◆ DATASET CONTENT ◆
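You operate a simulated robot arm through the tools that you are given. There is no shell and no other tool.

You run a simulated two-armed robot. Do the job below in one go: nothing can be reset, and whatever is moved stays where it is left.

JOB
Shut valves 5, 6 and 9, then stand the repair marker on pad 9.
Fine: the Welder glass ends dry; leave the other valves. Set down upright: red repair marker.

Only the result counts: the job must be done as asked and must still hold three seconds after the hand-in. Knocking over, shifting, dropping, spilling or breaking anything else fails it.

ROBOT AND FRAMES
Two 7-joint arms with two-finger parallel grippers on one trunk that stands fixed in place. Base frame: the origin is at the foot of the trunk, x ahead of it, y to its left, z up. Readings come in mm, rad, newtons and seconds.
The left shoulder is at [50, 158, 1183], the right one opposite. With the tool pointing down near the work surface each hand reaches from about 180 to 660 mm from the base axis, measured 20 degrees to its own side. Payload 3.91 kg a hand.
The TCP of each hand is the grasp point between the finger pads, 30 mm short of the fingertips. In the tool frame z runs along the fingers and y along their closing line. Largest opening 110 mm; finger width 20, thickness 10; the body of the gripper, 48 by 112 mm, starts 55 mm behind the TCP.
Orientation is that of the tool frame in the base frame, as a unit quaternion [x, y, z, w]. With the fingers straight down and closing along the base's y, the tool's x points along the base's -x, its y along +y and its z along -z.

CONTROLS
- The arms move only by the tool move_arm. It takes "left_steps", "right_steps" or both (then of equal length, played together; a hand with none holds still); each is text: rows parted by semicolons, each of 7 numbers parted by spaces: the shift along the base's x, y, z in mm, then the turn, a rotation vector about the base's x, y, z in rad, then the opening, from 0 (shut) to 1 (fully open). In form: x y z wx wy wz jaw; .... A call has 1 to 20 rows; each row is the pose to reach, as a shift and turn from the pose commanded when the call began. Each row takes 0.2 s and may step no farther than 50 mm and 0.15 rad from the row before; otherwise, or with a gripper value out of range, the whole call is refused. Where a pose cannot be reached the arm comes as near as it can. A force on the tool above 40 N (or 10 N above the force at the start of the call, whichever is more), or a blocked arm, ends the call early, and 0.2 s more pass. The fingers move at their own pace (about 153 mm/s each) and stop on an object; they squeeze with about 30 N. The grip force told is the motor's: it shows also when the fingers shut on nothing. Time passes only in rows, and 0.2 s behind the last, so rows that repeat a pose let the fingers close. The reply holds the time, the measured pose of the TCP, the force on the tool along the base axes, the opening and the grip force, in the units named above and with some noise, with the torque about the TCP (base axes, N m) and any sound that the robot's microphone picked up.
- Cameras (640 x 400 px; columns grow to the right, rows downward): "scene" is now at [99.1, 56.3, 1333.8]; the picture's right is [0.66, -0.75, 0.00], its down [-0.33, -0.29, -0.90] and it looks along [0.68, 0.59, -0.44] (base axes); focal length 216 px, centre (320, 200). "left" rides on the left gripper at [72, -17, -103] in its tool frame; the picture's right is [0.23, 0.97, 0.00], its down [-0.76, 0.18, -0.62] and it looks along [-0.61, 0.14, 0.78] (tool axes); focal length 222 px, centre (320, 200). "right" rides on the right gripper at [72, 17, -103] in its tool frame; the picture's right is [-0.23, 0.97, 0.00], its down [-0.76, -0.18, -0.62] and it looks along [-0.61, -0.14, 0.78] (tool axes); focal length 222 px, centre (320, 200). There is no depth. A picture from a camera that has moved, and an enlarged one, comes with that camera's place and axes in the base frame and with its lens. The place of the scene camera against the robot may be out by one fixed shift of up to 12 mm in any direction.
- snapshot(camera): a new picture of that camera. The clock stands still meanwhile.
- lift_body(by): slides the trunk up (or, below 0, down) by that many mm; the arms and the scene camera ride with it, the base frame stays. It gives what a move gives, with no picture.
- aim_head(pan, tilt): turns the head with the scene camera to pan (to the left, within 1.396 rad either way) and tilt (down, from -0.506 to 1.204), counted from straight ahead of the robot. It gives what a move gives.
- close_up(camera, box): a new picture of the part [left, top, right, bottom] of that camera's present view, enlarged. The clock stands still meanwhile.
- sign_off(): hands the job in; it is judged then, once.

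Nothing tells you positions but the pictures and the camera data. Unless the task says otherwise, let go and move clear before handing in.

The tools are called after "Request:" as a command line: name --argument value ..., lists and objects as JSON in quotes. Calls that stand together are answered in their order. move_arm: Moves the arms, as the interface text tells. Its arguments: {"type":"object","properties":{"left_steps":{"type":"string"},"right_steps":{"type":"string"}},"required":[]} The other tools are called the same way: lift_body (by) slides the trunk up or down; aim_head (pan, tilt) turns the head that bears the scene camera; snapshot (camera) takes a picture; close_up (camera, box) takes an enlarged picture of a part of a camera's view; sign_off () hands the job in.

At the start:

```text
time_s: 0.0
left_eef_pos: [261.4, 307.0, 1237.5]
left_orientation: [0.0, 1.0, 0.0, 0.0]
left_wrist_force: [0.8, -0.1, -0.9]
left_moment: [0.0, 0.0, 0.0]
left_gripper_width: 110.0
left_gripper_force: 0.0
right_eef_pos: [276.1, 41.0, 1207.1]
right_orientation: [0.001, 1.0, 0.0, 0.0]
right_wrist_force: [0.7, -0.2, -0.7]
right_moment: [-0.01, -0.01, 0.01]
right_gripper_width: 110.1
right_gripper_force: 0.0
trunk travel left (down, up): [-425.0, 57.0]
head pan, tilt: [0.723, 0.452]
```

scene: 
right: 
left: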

◆ EXERCISE TASK ◆
Return every line from the one holding "The tools are" through the end of the data, exactly as it appears, with both ends kept and nothing else.

◆ EXERCISE RESPONSE ◆
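The tools are called after "Request:" as a command line: name --argument value ..., lists and objects as JSON in quotes. Calls that stand together are answered in their order. move_arm: Moves the arms, as the interface text tells. Its arguments: {"type":"object","properties":{"left_steps":{"type":"string"},"right_steps":{"type":"string"}},"required":[]} The other tools are called the same way: lift_body (by) slides the trunk up or down; aim_head (pan, tilt) turns the head that bears the scene camera; snapshot (camera) takes a picture; close_up (camera, box) takes an enlarged picture of a part of a camera's view; sign_off () hands the job in.

At the start:

```text
time_s: 0.0
left_eef_pos: [261.4, 307.0, 1237.5]
left_orientation: [0.0, 1.0, 0.0, 0.0]
left_wrist_force: [0.8, -0.1, -0.9]
left_moment: [0.0, 0.0, 0.0]
left_gripper_width: 110.0
left_gripper_force: 0.0
right_eef_pos: [276.1, 41.0, 1207.1]
right_orientation: [0.001, 1.0, 0.0, 0.0]
right_wrist_force: [0.7, -0.2, -0.7]
right_moment: [-0.01, -0.01, 0.01]
right_gripper_width: 110.1
right_gripper_force: 0.0
trunk travel left (down, up): [-425.0, 57.0]
head pan, tilt: [0.723, 0.452]
```

scene: 
right: 
left: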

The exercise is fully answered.